Drew: The last seven in a row for best musical.

Ken: It’s amazing. Amazing. So that’s my first question, Drew. You and your company really define how Broadway looks and communicates to the rest of the world. How did you end up in the position that you are now?

Drew: Well my history was I was doing entertainment design, so I did records, I did movies, I did cable channels, back when we were inventing cable channels, like I worked on the launch of Comedy Central and The Daily Show and I did albums for Aerosmith and Lisa Loeb. So that’s what I did, I did entertainment. Then I did some film stuff, oddly enough, and I had a small design studio – there were five of us – and Geffen hired David, hired us, to do Rent. That was the first thing that we did. I understand he did it because he wanted to sell albums in the front of the record store where rock and roll albums were stacked and not the back of the record store where show tune albums were stacked. I literally heard that quote. I actually just confirmed this recently, that in fact David had no connection to the show other than the album. So we were really brought in to design the record but we had a strong marketing background and I went and saw the show and met with the producers, Jeffrey Seller and Kevin McCollum, and gave them my point of view as to how I would do it and it just turned out to fit really with how they thought they were going to do the show and I wrote the copy myself, I did the graphics myself. The easiest thing to market is to yourself. Most of the time none of us get to market to ourselves but at the very beginning I was very lucky that the first project I worked on I was really using myself as the audience member and I had a real point of view about what I called the “lapsed Catholics” of Broadway which was myself, people who had gone to Broadway for a very long time and had really enjoyed Broadway. But I always felt like the materials that were put out there didn’t connect to me, they didn’t look like other stuff in other entertainment worlds that I knew so I never felt that they were an invitation to me. So really, what we did with Rent and what we had done for a long time, was we looked at all the kinds of people that we were working with in other entertainment vehicles – film, records, music videos – and brought those artists to bear on Broadway and that gave a much more contemporary flavor to the work that we did.

Ken: Were you a theater fan before all of this?

Drew: I grew up in Hyde Park, Rhinebeck area, and took the train down. I was the kid who would, Monday morning, get the Arts and Leisure in the high school library and go through the concerts and the shows and plan the trips and buy the tickets and go with my friends to the city.

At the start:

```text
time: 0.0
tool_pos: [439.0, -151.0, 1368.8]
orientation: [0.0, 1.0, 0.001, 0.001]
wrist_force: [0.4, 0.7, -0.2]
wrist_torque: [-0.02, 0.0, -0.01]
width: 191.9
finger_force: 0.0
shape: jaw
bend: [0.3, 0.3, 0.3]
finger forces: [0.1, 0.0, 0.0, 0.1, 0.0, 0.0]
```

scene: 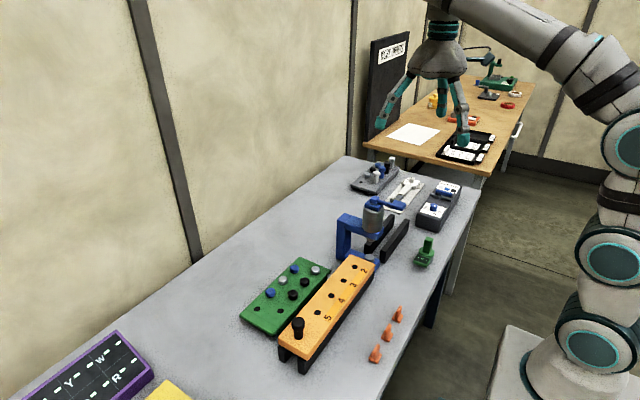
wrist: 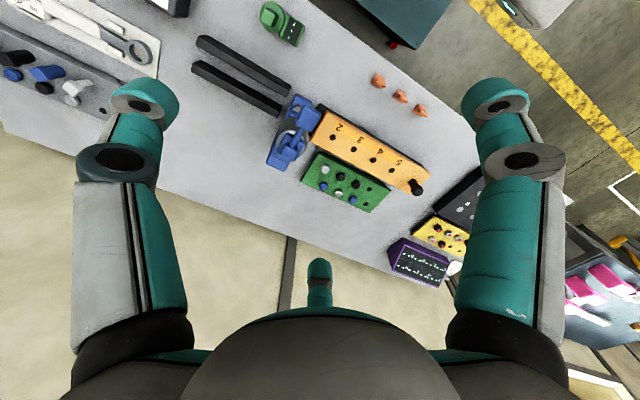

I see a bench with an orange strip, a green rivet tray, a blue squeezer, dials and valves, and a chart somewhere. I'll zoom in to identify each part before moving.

A little more rock and roll than Broadway, but I was still a Broadway fan, and then I went to art school here in the city, at the School of Visual Arts, so I had been here for four years. Well, by the time I did this work I had been here for seven years, by the time I did Rent. So I had actor friends, I was very aware of shows and would go regularly. I wasn’t an avid but actually that was an asset. I didn’t go all the time, I didn’t know everything there was to know, I was really a true consumer so I had the sense of what it was like for me to look at these ads and to choose to buy a ticket and the problems I had and that was a great asset. It’s really great when you don’t know what you don’t know.

Ken: Obviously Rent was how many years ago now? We’re getting close to 20 years now. Obviously the world has changed a lot in 20 years, certainly Broadway has changed a lot. What do you think has changed the most about the advertising and marketing over the last 20 years?

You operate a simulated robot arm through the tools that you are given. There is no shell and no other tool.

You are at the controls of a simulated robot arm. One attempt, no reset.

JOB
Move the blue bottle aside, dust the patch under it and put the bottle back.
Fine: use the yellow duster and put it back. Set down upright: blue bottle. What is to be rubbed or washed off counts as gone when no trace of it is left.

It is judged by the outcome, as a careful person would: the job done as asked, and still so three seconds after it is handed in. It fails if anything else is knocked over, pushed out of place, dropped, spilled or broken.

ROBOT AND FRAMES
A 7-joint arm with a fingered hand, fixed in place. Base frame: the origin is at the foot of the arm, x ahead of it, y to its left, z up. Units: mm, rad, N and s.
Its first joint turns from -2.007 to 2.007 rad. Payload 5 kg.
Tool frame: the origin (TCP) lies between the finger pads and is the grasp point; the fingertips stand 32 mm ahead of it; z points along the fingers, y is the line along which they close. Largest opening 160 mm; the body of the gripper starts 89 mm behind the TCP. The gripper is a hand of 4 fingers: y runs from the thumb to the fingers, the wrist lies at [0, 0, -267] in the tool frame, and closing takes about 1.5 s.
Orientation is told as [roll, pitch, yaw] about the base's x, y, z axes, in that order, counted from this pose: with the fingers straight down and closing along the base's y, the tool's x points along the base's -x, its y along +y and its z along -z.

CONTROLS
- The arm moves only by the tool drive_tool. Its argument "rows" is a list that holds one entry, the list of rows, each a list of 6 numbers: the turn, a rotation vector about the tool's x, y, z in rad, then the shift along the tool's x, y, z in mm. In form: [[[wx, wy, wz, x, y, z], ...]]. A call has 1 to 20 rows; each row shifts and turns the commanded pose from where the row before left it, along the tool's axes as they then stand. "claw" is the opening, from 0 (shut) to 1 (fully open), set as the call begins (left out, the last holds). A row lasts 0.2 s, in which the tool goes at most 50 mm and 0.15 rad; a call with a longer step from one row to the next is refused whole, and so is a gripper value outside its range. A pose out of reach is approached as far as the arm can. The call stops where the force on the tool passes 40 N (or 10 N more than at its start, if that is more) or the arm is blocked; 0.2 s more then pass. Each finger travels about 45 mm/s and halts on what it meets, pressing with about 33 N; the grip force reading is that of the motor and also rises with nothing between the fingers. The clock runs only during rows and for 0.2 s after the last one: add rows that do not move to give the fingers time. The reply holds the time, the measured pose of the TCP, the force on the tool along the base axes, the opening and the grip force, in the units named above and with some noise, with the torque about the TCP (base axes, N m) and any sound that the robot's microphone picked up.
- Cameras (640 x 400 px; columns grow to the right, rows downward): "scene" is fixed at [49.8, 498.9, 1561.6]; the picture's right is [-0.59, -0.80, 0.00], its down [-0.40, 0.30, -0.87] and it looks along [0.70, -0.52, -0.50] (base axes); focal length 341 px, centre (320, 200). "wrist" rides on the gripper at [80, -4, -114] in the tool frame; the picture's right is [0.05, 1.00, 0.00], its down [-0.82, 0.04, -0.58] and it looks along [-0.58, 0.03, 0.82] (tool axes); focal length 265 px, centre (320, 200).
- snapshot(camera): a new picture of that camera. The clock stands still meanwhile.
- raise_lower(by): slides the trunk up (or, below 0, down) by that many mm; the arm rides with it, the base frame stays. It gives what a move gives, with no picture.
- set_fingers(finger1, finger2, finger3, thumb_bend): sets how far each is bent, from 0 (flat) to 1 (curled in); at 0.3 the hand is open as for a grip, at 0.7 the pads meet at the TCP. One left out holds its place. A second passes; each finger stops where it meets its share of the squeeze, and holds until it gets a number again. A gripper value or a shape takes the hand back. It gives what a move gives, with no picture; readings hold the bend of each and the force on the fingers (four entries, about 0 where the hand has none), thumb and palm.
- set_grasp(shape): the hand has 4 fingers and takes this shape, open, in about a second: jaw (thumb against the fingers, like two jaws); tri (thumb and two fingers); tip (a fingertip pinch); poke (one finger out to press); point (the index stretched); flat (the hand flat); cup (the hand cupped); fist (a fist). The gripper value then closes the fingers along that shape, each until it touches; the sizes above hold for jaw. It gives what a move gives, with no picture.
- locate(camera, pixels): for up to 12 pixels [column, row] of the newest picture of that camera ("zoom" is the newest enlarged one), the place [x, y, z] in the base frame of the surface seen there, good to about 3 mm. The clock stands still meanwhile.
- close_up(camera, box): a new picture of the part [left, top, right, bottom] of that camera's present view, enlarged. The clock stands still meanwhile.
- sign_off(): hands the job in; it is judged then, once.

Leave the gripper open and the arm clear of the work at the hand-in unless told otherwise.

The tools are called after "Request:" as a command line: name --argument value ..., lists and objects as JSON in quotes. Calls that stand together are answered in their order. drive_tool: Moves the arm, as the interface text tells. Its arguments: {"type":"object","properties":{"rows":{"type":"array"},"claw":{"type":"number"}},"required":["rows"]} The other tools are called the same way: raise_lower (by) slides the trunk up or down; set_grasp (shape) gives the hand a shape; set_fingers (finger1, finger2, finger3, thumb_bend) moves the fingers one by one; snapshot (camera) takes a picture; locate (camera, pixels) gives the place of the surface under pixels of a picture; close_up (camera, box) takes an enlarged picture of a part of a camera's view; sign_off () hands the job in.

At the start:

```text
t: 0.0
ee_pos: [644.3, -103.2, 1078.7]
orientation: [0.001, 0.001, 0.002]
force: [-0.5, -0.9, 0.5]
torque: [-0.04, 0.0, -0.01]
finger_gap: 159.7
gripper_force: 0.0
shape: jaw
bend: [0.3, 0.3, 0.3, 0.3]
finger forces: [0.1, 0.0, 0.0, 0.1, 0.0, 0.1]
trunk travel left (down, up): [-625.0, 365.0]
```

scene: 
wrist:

Drew: Well certainly media is more expensive. We’ve moved from a print world to a digital broadcast and outdoor world, so I would say you have to be much more aware now of things moving and I still find that everybody, including me, can fall into the trap of going, “What’s the poster? What’s the poster?” It’s not really about the poster that much. It certainly is about the brand, just as it was then, and I always thought that it’s really about the personality that you put out there. I’m a big fan of this idea of the emotional promise that you’re giving an emotional promise to a buyer. You’re saying, “I promise you, if you buy a ticket to this, the evening will feel like this. It’s not what’s going to happen, not who’s in it, not what the plot points are, but what I’m going to leave you with.” So the more emotional you can make the work, the more powerfully effective it is. That’s the same now as it was then but I would say that things move more and because there are so many more pieces – you used to do a full page ad in the New York Times and that would be your campaign – now that you make so many elements it’s just so much stronger a concern that they go together. It’s very easy to have your digital ads be a little different than your print ads be a little different than your TV and it’s very easy to have your campaign fracture, so I would say with more executional elements at this point you just have to be that much more aware of what your strategy is and stay with it, because it’s really easy to wander. Whereas in the old days producers would just get a whim to run a headline this week different than last week and now it’s obviously not so easy to just kind of wing it because all of it needs to go together.

Ken: The emotional promise – I love that concept – when you’re originally coming up with the idea for art, what is your process? How do you start with a blank page or a blank sheet to where we’re going to go with this art?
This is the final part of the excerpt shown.